**SHORT TASK:** The data below is to be returned in full and exactly. Set them in a Markdown table: ID counts from 1, String holds the line, and blank lines are dropped.

**STORED DATA:**

####

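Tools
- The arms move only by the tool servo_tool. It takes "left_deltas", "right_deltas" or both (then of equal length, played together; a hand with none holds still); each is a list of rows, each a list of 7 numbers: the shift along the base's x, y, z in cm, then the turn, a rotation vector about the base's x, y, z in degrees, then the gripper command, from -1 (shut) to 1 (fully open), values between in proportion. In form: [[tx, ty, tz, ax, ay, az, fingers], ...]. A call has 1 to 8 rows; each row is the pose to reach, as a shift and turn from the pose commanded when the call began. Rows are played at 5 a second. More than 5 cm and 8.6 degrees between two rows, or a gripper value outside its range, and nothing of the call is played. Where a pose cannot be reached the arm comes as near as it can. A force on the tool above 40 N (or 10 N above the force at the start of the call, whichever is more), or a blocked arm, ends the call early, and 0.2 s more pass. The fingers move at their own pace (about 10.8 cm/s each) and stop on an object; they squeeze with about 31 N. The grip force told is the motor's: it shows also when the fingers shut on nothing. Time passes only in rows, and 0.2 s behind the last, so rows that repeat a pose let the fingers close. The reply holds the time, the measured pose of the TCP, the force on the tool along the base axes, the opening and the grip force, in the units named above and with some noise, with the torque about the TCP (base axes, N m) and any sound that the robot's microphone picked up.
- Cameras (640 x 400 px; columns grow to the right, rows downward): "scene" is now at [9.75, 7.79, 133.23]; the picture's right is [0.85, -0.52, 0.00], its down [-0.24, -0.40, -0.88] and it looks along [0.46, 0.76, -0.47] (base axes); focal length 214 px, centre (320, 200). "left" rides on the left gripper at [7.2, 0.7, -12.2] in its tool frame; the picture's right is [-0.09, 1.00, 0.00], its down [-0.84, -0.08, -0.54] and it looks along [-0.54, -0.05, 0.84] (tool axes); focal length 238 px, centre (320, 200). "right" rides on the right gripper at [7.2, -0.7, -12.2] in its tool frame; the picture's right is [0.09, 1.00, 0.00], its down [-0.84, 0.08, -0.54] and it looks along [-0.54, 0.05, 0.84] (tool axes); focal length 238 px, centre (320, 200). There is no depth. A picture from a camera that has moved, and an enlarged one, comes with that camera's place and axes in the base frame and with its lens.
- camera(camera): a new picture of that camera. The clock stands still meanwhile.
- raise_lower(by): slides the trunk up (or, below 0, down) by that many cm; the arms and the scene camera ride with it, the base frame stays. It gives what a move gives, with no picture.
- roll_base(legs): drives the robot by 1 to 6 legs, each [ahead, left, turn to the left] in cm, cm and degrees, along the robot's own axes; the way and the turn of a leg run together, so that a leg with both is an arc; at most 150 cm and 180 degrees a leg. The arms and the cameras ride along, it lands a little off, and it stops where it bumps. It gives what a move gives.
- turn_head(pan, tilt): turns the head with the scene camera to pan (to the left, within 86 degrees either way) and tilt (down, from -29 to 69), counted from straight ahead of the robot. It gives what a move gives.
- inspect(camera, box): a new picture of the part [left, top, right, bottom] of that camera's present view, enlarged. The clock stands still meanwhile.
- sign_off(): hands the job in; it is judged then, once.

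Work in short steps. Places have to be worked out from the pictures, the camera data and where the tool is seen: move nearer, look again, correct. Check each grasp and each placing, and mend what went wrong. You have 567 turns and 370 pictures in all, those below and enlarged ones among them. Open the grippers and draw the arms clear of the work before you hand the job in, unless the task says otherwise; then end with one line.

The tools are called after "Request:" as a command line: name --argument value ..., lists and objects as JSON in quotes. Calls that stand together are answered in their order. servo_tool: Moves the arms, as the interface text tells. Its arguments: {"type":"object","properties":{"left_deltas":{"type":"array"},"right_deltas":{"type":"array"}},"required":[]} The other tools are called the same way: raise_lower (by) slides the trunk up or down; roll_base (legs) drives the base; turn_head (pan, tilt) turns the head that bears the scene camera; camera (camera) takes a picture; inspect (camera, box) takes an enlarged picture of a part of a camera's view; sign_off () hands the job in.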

####

**REPLY:**
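| ID | String |
|---|---|
| 1 | Tools |
| 2 | - The arms move only by the tool servo_tool. It takes "left_deltas", "right_deltas" or both (then of equal length, played together; a hand with none holds still); each is a list of rows, each a list of 7 numbers: the shift along the base's x, y, z in cm, then the turn, a rotation vector about the base's x, y, z in degrees, then the gripper command, from -1 (shut) to 1 (fully open), values between in proportion. In form: [[tx, ty, tz, ax, ay, az, fingers], ...]. A call has 1 to 8 rows; each row is the pose to reach, as a shift and turn from the pose commanded when the call began. Rows are played at 5 a second. More than 5 cm and 8.6 degrees between two rows, or a gripper value outside its range, and nothing of the call is played. Where a pose cannot be reached the arm comes as near as it can. A force on the tool above 40 N (or 10 N above the force at the start of the call, whichever is more), or a blocked arm, ends the call early, and 0.2 s more pass. The fingers move at their own pace (about 10.8 cm/s each) and stop on an object; they squeeze with about 31 N. The grip force told is the motor's: it shows also when the fingers shut on nothing. Time passes only in rows, and 0.2 s behind the last, so rows that repeat a pose let the fingers close. The reply holds the time, the measured pose of the TCP, the force on the tool along the base axes, the opening and the grip force, in the units named above and with some noise, with the torque about the TCP (base axes, N m) and any sound that the robot's microphone picked up. |
| 3 | - Cameras (640 x 400 px; columns grow to the right, rows downward): "scene" is now at [9.75, 7.79, 133.23]; the picture's right is [0.85, -0.52, 0.00], its down [-0.24, -0.40, -0.88] and it looks along [0.46, 0.76, -0.47] (base axes); focal length 214 px, centre (320, 200). "left" rides on the left gripper at [7.2, 0.7, -12.2] in its tool frame; the picture's right is [-0.09, 1.00, 0.00], its down [-0.84, -0.08, -0.54] and it looks along [-0.54, -0.05, 0.84] (tool axes); focal length 238 px, centre (320, 200). "right" rides on the right gripper at [7.2, -0.7, -12.2] in its tool frame; the picture's right is [0.09, 1.00, 0.00], its down [-0.84, 0.08, -0.54] and it looks along [-0.54, 0.05, 0.84] (tool axes); focal length 238 px, centre (320, 200). There is no depth. A picture from a camera that has moved, and an enlarged one, comes with that camera's place and axes in the base frame and with its lens. |
| 4 | - camera(camera): a new picture of that camera. The clock stands still meanwhile. |
| 5 | - raise_lower(by): slides the trunk up (or, below 0, down) by that many cm; the arms and the scene camera ride with it, the base frame stays. It gives what a move gives, with no picture. |
| 6 | - roll_base(legs): drives the robot by 1 to 6 legs, each [ahead, left, turn to the left] in cm, cm and degrees, along the robot's own axes; the way and the turn of a leg run together, so that a leg with both is an arc; at most 150 cm and 180 degrees a leg. The arms and the cameras ride along, it lands a little off, and it stops where it bumps. It gives what a move gives. |
| 7 | - turn_head(pan, tilt): turns the head with the scene camera to pan (to the left, within 86 degrees either way) and tilt (down, from -29 to 69), counted from straight ahead of the robot. It gives what a move gives. |
| 8 | - inspect(camera, box): a new picture of the part [left, top, right, bottom] of that camera's present view, enlarged. The clock stands still meanwhile. |
| 9 | - sign_off(): hands the job in; it is judged then, once. |
| 10 | Work in short steps. Places have to be worked out from the pictures, the camera data and where the tool is seen: move nearer, look again, correct. Check each grasp and each placing, and mend what went wrong. You have 567 turns and 370 pictures in all, those below and enlarged ones among them. Open the grippers and draw the arms clear of the work before you hand the job in, unless the task says otherwise; then end with one line. |
| 11 | The tools are called after "Request:" as a command line: name --argument value ..., lists and objects as JSON in quotes. Calls that stand together are answered in their order. servo_tool: Moves the arms, as the interface text tells. Its arguments: {"type":"object","properties":{"left_deltas":{"type":"array"},"right_deltas":{"type":"array"}},"required":[]} The other tools are called the same way: raise_lower (by) slides the trunk up or down; roll_base (legs) drives the base; turn_head (pan, tilt) turns the head that bears the scene camera; camera (camera) takes a picture; inspect (camera, box) takes an enlarged picture of a part of a camera's view; sign_off () hands the job in. |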